What can I run from my Inverter … Realistically.

Have an inverter question? Here is a list of the most common inverter questions that we get asked.


How long will my batteries last? Each time I run my inverter a high pitched alarm is sounding?

This is the most often asked question regarding power inverters, and is the most difficult to answer. The length of time that your batteries will last is proportionate to the size of the battery, the load of your inverter, what other loads are running from the battery and what charging sources are connected. Without knowing all of these factors no one can give a precise answer.

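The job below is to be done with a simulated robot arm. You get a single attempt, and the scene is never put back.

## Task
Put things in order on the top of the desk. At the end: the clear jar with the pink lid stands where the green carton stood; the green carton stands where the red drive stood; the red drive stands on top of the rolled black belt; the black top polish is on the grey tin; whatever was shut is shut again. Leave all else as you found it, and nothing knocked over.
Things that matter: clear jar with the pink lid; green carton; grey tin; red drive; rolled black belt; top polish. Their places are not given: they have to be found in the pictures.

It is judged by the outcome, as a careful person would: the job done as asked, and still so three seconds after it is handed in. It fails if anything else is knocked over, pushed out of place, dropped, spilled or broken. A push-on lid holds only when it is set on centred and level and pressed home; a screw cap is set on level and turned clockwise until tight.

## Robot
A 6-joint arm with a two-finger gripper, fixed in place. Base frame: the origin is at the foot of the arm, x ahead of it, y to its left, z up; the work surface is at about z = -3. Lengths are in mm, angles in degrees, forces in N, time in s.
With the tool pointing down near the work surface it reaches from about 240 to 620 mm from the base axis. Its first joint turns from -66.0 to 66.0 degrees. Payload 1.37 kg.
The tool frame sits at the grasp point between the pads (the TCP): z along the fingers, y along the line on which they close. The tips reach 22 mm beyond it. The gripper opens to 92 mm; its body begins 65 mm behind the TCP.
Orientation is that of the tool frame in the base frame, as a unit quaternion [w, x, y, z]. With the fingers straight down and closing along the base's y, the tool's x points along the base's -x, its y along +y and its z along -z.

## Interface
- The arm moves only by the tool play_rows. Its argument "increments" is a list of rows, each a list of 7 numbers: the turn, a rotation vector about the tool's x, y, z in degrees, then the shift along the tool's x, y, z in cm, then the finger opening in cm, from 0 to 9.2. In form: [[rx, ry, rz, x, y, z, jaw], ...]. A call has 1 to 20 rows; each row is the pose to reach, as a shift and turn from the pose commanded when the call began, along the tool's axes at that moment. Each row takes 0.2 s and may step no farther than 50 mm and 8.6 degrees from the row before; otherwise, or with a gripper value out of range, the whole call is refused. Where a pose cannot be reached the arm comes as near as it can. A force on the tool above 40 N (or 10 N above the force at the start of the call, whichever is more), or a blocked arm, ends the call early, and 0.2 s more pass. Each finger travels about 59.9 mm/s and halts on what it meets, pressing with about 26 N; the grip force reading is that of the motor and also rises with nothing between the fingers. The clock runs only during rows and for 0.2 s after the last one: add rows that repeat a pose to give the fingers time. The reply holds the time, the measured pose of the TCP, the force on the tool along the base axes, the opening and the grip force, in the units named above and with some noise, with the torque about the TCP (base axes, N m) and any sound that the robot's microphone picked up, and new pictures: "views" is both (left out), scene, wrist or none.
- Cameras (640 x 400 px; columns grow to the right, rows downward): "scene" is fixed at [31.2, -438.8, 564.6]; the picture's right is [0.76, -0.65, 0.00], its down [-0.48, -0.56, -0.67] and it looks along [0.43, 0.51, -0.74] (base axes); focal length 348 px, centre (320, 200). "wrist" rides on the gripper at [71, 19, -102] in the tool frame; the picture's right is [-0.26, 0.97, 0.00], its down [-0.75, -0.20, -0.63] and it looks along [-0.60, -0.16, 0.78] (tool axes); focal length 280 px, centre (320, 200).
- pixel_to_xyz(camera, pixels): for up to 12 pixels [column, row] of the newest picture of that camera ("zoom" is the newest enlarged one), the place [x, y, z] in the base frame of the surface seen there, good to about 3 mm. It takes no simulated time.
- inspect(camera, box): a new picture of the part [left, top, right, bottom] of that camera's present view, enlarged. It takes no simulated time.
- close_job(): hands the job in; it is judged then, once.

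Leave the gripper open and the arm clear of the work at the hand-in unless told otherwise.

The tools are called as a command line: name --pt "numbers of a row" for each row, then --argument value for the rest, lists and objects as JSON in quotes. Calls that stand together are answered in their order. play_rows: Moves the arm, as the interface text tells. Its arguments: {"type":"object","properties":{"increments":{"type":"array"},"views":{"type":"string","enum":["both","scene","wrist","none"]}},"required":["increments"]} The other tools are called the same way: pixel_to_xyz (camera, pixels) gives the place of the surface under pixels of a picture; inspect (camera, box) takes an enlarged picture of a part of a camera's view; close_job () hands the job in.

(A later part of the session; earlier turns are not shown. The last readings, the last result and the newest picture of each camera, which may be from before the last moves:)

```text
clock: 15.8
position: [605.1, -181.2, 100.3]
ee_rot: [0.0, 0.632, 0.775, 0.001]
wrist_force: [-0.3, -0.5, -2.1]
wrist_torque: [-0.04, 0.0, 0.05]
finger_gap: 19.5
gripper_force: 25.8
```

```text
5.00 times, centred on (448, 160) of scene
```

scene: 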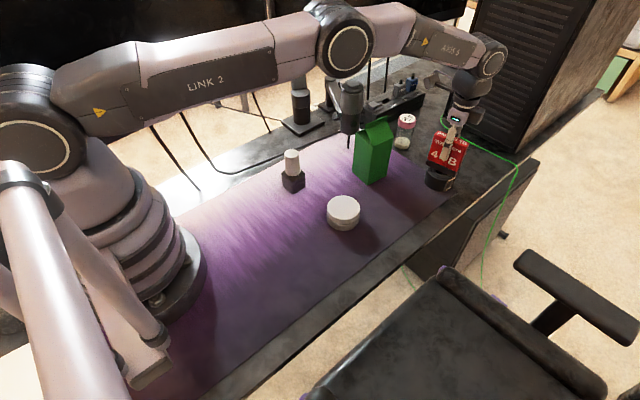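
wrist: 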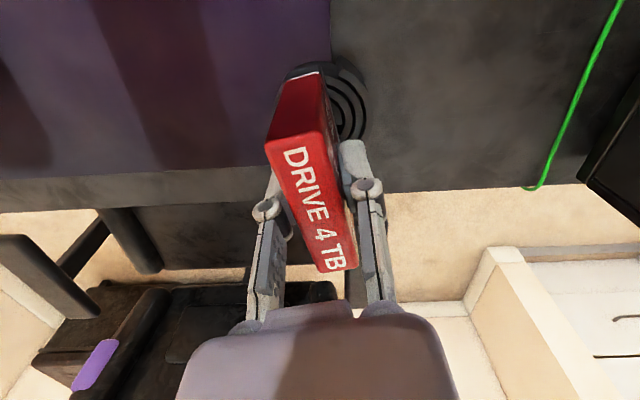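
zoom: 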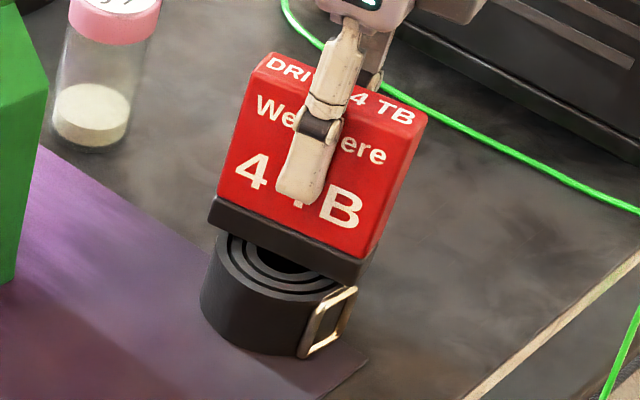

What we can however do is look at the power requirements of the appliances you need to run, how long do you intend to run them and what other DC appliances are going to use the batteries.

The high pitched alarm being experienced can come from two problems: Insufficient battery cable size creating voltage drop, or, a depleting battery capacity. If the alarm keeps going off, even when your batteries are fully charged, have someone look at your battery cable setup for undersized cables, or loose connections powering the inverter.

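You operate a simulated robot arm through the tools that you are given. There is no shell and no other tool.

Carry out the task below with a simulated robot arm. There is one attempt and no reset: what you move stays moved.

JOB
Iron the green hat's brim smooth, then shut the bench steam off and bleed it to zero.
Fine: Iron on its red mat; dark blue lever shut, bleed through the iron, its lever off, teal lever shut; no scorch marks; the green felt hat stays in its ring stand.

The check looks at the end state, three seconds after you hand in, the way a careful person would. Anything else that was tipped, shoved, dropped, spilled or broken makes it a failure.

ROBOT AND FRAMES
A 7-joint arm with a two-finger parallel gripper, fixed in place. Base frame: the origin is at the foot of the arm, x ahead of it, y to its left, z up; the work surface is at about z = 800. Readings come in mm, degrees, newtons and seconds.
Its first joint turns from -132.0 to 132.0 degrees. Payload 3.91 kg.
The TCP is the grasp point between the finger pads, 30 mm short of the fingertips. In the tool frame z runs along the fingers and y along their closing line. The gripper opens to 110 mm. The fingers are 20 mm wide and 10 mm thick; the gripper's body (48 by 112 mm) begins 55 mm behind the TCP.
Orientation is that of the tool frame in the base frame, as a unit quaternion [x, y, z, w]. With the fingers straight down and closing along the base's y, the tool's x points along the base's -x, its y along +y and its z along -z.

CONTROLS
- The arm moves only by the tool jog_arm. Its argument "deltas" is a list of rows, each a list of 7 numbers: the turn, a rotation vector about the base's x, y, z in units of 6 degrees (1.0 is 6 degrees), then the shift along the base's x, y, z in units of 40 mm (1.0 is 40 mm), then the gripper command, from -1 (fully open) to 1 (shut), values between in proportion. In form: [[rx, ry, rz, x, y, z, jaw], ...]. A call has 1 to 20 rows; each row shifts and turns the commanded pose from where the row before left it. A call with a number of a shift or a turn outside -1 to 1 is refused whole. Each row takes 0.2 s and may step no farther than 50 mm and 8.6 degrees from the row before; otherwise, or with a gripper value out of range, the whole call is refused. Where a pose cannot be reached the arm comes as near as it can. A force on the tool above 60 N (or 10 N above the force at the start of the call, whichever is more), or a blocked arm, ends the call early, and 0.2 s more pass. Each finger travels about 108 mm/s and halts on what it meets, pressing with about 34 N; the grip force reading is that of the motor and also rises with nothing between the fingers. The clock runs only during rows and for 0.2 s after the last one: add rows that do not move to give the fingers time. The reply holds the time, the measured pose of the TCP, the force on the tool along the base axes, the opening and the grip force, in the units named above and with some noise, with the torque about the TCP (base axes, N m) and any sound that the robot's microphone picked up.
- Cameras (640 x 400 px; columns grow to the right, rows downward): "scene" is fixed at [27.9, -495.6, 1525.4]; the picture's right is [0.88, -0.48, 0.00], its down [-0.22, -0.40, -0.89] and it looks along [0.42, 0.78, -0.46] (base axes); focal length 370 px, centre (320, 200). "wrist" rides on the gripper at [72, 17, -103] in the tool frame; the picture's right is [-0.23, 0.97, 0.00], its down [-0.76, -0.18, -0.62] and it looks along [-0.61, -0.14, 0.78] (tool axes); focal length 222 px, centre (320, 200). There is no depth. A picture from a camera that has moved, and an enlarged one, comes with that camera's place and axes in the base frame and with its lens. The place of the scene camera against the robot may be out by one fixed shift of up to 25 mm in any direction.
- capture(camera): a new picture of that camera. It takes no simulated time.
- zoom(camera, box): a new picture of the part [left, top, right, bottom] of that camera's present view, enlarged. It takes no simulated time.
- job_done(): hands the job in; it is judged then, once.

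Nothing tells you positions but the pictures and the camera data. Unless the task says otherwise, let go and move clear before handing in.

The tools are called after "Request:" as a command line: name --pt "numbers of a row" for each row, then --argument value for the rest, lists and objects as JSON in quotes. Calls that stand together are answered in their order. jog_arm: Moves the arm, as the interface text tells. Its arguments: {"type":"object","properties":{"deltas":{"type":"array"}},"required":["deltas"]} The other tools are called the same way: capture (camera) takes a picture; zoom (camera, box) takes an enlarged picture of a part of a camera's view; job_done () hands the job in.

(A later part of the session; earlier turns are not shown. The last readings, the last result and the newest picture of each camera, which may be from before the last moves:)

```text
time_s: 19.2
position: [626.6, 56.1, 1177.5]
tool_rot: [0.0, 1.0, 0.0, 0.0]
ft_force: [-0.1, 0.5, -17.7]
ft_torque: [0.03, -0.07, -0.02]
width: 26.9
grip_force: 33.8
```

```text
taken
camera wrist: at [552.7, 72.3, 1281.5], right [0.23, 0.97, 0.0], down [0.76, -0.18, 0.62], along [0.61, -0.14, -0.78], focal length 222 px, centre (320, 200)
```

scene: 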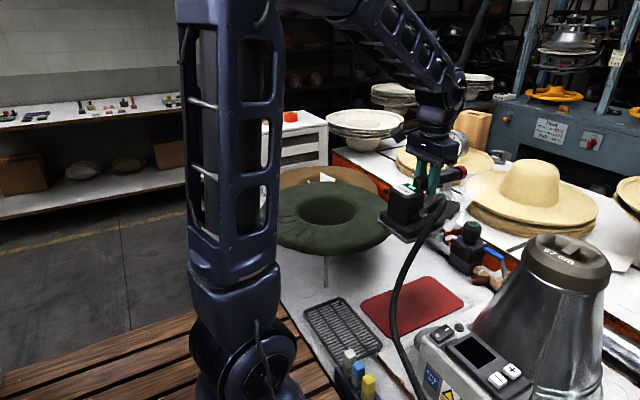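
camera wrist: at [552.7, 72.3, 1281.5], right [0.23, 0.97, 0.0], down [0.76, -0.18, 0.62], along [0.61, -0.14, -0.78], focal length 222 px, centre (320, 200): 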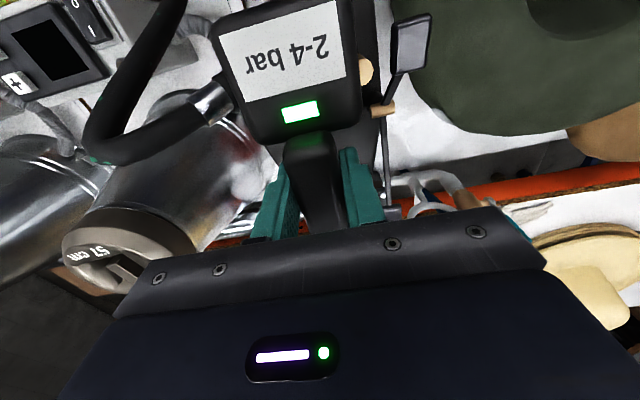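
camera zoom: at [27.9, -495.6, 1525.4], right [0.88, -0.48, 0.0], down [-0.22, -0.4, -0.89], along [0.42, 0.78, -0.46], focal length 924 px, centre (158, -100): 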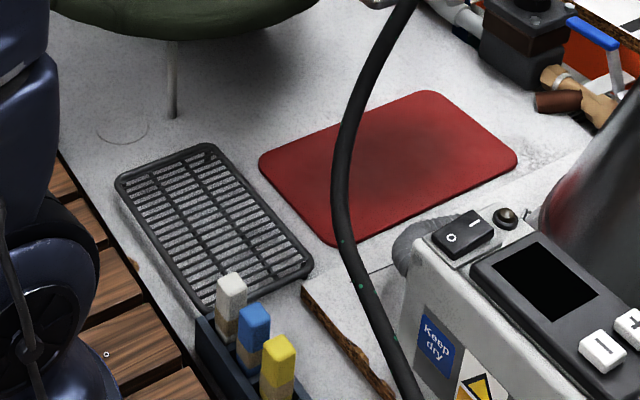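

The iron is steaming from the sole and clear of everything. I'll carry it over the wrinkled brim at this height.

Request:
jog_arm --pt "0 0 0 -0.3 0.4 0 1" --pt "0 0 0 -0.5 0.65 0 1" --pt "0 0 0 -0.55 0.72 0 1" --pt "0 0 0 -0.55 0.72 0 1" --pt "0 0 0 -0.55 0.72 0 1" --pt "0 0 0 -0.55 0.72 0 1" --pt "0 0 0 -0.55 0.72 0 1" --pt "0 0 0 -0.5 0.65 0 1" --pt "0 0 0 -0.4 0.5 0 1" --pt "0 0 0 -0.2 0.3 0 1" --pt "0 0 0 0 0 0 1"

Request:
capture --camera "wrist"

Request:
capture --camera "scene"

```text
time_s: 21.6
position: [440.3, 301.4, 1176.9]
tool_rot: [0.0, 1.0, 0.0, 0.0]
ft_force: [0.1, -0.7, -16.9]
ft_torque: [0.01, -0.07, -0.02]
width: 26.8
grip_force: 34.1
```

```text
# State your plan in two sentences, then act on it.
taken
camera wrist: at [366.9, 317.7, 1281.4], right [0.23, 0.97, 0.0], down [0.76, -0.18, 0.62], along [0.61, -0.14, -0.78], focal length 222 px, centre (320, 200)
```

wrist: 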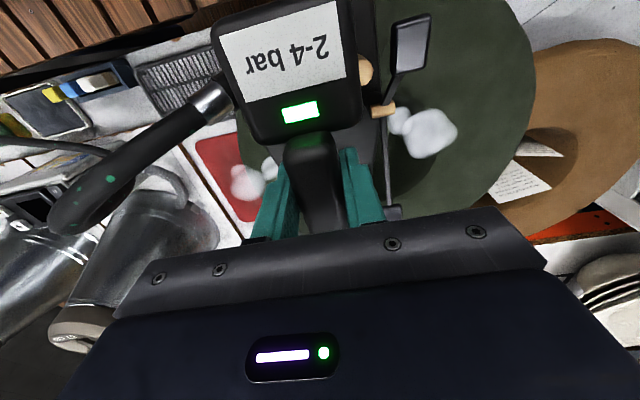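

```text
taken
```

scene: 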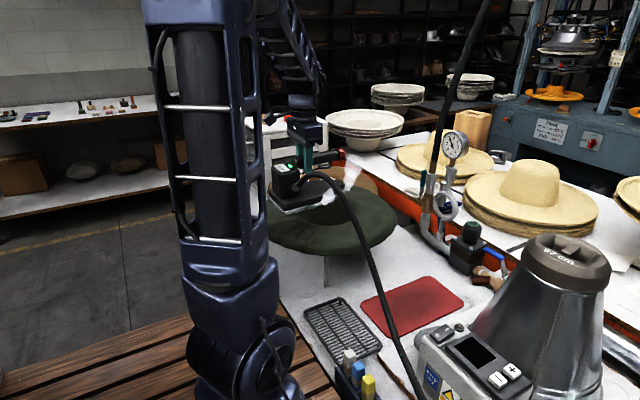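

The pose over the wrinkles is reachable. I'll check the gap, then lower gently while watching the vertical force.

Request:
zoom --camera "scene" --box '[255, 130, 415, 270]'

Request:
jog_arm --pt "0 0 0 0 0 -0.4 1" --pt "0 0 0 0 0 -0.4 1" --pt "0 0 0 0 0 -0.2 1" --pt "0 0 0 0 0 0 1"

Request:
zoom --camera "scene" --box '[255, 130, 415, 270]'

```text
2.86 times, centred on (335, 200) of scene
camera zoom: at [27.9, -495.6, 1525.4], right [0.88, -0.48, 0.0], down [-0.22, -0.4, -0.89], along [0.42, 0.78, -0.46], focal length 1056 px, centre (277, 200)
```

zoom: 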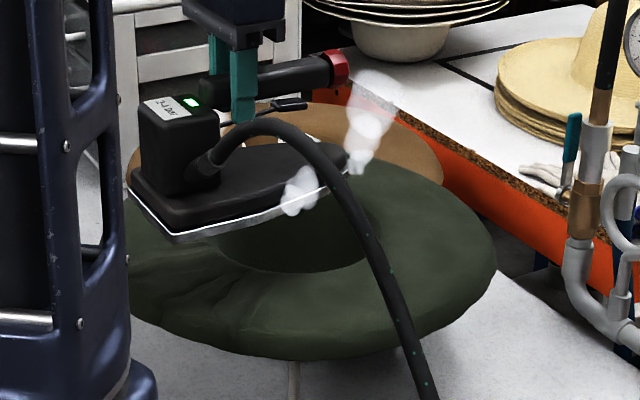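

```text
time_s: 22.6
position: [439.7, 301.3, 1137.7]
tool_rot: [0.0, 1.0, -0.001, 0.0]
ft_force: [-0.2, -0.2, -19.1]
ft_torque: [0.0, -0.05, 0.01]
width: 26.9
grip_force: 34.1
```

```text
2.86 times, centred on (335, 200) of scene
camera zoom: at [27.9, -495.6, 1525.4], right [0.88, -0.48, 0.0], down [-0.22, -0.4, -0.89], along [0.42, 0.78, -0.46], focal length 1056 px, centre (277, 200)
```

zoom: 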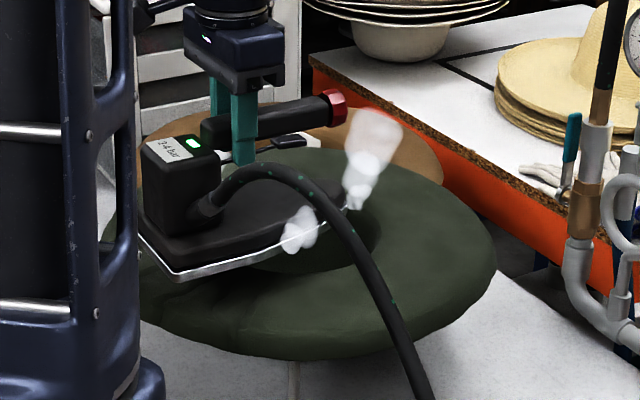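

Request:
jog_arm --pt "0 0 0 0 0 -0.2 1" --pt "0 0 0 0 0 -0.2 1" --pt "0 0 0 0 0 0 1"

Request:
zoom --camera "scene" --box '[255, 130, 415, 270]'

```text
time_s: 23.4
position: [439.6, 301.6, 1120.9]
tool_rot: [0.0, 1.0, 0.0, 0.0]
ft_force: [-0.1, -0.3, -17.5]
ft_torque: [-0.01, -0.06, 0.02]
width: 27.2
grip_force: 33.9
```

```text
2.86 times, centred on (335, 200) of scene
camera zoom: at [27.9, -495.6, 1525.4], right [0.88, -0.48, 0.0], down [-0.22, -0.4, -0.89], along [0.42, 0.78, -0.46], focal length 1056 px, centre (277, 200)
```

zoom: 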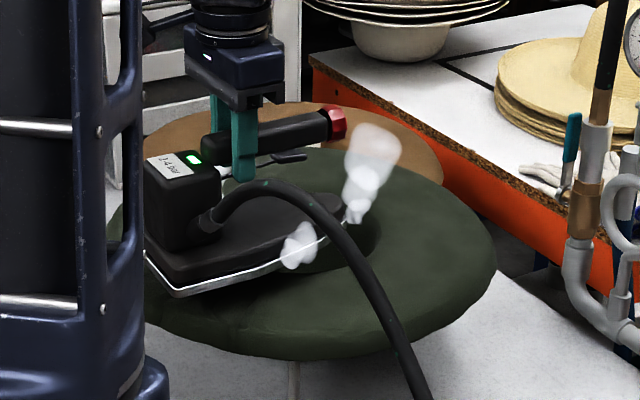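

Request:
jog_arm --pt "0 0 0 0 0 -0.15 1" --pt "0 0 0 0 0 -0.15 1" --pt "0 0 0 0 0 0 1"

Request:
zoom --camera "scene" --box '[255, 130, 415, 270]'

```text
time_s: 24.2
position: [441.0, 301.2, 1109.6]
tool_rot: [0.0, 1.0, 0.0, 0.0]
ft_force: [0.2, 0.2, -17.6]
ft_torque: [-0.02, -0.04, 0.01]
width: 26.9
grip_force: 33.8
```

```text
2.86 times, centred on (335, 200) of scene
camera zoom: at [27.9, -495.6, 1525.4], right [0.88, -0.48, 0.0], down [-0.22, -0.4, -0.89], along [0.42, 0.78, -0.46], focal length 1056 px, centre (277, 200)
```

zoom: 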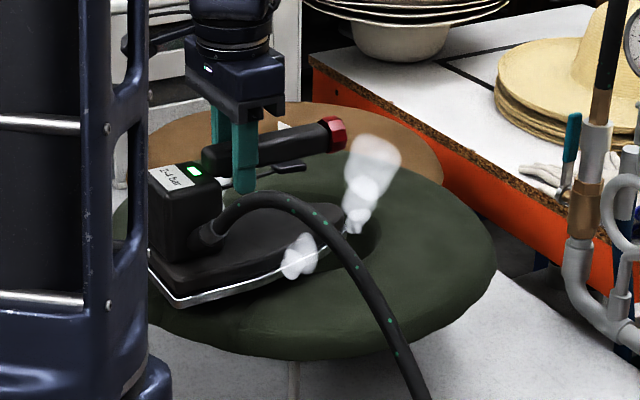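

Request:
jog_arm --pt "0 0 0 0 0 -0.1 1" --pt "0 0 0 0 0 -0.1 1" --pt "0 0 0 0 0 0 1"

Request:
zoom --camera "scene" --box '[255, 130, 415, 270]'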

How much power will my inverter draw? I left my inverter on all night and now nothing works?

The power required to run an inverter is approximately 8-10% more than the power load of the appliances being run. This is due to the efficiency of the inverter. Theses days, quality inverters and between 90-92% efficient. An easy formula to use to work out how much DC Amps you will use from your battery is, simply divide the AC wattage of your appliance by 12 (or 24 if a 24v system) and times this number by 1.1 to get a very close estimate of the DC draw.

Inverters will draw power from your batteries when not in use, and the unit is turned on. This can vary from around .02 amps right up to 2amps depending on the unit and design of their standby systems (low cost inverters generally draw more than quality units). Let’s say  you leave your inverter turned on with no load attached, and the draw from your batteries is 1 amp per hour; 24amps per day; or 168 amps over a week. as yo can see, leaving an inverter switched on with no appliance operating, you will drain your battery system fairly quickly. The simplest solution to this is to just turn the inverter off when not required as the battery drain then becomes zero. Many of our inverters feature standard or optional remote on/off controls.

What size batteries do I need?

The simple method of working this out, is to find the largest constant AC load you plan to run from your inverter (in most cases a microwave is the largest appliance), and divide this wattage by 5 (20% of your load). This will give you a rough idea of how much battery capacity you will require to sustain your loads. With the example above, the microwave draws around 1000 watts AC, so a battery bank of around 200amphours would be required.

What size inverter do I need?

Sizing your inverter is a difficult task, and is not made any easier by different brands and manufacturers rating the power of their units at different temperature ratings. The power output of an inverter is dramatically decreased as its internal temperature rises (this is sometimes called its 5, 10 & 30 minute rating; but in reality if the inverter cannot remove the heat quick enough, then the power will rapidly drop off). Many of our models are rated to supply full output power at a staggering 40°C. Basically add up all of the AC loads you want to run. Then determine if you want to run all of these items at the same time. If not, choose the largest load in the system and size the inverter 50% more to cover peak surge loads.

What happens if someone plugs an appliance in that they shouldn’t have?

The great advantage of the power inverter is its ability to surge to power output levels well in excess of its normal continuous ratings. These levels are generally twice the normal output power to allow for starting of larger, or inductive type loads. If the load is too large for the power output (e.g someone connects a hair dryer to a 500watt inverter), then the inverter simply shuts the power down. Depending on the inverter, an audible alarm will sound, or the inverter will simply restart to try the load again. Always keep in your mind that a power inverter has limitations mainly its power size.

My inverter is running very hot, is this alright?

Power generation creates heat, so yes your inverter will get warm. For this reason it is important to keep your inverter in a location that is cool and dry, and located in an orientation that will help assist with ventilation (e.g. you are not blocking the intake vents or fans with clothes or tools). If your inverter gets too warm, it will simply shut down until the unit cools down. As mentioned above, the hotter your inverter gets, the less AC power it will deliver.

When using my television off the inverter, there are a number of fuzzy lines across the screen.

This is generally from using a modified sine wave inverter. Many appliances react to this type of waveform (such as televisions generating lines across the screen, or radios having a hum through the speakers). There is not a great deal you can do to stop this except to upgrade to a pure sine wave inverter. Try twisting the battery cables together and then wrap them in alfoil, as well as moving the inverter as far away from the interfered appliance as possible (these are merely suggestions and may not work in every case).